I’d been playing Destiny as I was implementing the HUD, and liked the way the UI elements float around the screen as the cursor moves: as the cursor moves right, the UI floats left, as it moves down, the UI moves up, and vice versa.  As a test of my HUD, I decided I’d try implementing the functionality in my code.

Thanks to my hierarchical UI and relative-position based coordinate system, it turns out that this is a relatively simple feature to get working. In order to move the whole UI, all we need to do is change the _positionAbsolute value of the GameHUD screen. All UI elements that it holds will have their position modified during the update call, and down through the element hierarchy until all child UI elements’ positions have been changed.

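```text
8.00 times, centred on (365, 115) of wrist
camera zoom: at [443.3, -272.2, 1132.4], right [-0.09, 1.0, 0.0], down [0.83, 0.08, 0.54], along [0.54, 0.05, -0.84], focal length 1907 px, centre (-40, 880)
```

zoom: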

To implement this functionality, the code was modified to calculate the change to apply to the HUD screen’s _positionAbsolute based on the position of the mouse cursor during every update. Firstly, I add an additional Vector2 _defaultPosition coordinate to the GameHUD class, which stores the position of the HUD when the mouse is at its “default” position (i.e. top-left corner, centre of screen, or bottom-right corner). In any frame, the absolute position of the HUD is its default position plus some factor of the mouse cursor’s deviation from its default position:

Vector2 mouseMoveOffset = new Vector2((- input.CurrentMouseState.X) / dampeningFactor, ( - input.CurrentMouseState.Y) / dampeningFactor);

_positionAbsolute = _defaultPosition + mouseMoveOffset; 

The dampeningFactor controls the ratio of mouse movement to HUD movement, while taking negative values of the mouse coordinates moves the HUD in the opposite direction of the mouse movement. This calculation is performed and the _positionAbsolute value passed to every UIElement during every update, allowing the _positionAbsolute of every element in the UI hierarchy to be updated before the Draw call.